* _STATED GOAL_:
Where a line of the listing below includes the word "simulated", reproduce that line.
──────────
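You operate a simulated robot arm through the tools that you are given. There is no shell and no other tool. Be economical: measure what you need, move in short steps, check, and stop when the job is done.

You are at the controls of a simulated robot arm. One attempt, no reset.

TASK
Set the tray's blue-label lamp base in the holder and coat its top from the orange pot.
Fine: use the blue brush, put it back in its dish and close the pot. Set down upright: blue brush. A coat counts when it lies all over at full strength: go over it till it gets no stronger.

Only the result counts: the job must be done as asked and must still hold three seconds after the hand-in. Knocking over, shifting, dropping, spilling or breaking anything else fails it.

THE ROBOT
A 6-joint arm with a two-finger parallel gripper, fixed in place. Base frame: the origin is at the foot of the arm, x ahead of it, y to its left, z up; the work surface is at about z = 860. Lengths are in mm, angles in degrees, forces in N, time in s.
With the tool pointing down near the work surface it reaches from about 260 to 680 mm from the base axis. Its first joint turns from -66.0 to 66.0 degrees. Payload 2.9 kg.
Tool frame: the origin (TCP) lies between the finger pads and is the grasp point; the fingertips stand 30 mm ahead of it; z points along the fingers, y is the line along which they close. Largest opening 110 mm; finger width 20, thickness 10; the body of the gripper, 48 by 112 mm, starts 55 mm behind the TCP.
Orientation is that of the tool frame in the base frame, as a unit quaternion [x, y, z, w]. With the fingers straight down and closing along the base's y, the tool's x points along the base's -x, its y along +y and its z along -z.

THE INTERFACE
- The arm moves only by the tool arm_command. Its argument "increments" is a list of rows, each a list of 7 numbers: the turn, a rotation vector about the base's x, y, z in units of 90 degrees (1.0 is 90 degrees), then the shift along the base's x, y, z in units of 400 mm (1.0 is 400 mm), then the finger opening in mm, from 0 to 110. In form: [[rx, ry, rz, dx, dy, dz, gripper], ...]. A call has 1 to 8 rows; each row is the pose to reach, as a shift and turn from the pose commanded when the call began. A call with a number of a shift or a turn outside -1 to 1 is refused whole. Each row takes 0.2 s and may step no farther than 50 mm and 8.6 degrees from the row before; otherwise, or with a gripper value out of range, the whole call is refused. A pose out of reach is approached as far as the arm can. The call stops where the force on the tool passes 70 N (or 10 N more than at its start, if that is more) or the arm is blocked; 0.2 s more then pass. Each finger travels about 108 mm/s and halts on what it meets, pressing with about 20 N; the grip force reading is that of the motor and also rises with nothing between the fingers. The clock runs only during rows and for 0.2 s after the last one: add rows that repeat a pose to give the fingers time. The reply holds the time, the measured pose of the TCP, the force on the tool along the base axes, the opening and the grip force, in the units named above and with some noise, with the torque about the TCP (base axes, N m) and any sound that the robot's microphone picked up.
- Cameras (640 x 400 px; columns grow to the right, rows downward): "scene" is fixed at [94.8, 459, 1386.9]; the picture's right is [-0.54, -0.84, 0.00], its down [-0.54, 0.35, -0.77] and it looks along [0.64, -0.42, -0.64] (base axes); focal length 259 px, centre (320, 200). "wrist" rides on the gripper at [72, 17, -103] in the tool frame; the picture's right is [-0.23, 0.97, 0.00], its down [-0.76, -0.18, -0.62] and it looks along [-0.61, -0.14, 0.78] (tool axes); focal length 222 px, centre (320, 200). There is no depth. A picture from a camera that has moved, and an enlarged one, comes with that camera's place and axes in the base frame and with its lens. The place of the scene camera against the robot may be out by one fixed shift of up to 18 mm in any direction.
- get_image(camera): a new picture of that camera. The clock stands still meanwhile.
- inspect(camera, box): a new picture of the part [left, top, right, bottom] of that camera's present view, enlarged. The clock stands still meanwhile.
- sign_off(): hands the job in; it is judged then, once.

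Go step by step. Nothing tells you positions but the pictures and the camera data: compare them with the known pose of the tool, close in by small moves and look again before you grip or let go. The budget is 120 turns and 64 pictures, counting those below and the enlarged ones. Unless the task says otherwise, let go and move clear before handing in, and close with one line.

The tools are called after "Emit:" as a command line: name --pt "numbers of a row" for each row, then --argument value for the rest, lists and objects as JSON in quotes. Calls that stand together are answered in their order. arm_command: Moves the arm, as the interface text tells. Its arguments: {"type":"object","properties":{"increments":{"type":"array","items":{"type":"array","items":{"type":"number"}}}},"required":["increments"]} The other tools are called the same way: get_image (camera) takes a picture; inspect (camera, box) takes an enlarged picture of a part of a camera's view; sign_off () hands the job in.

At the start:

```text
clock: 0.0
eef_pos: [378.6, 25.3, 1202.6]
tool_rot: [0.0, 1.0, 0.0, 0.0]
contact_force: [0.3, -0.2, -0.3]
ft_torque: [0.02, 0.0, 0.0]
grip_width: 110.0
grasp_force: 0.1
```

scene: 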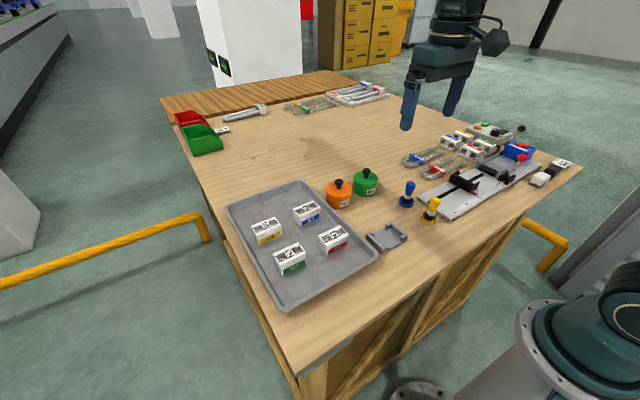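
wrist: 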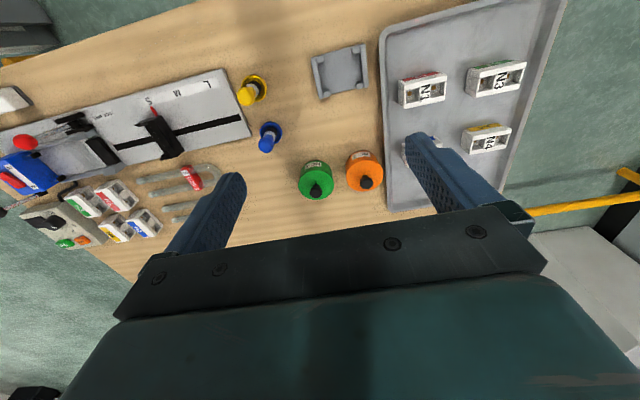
──────────
* _FINISHED TASK_:
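You operate a simulated robot arm through the tools that you are given. There is no shell and no other tool. Be economical: measure what you need, move in short steps, check, and stop when the job is done.
You are at the controls of a simulated robot arm. One attempt, no reset.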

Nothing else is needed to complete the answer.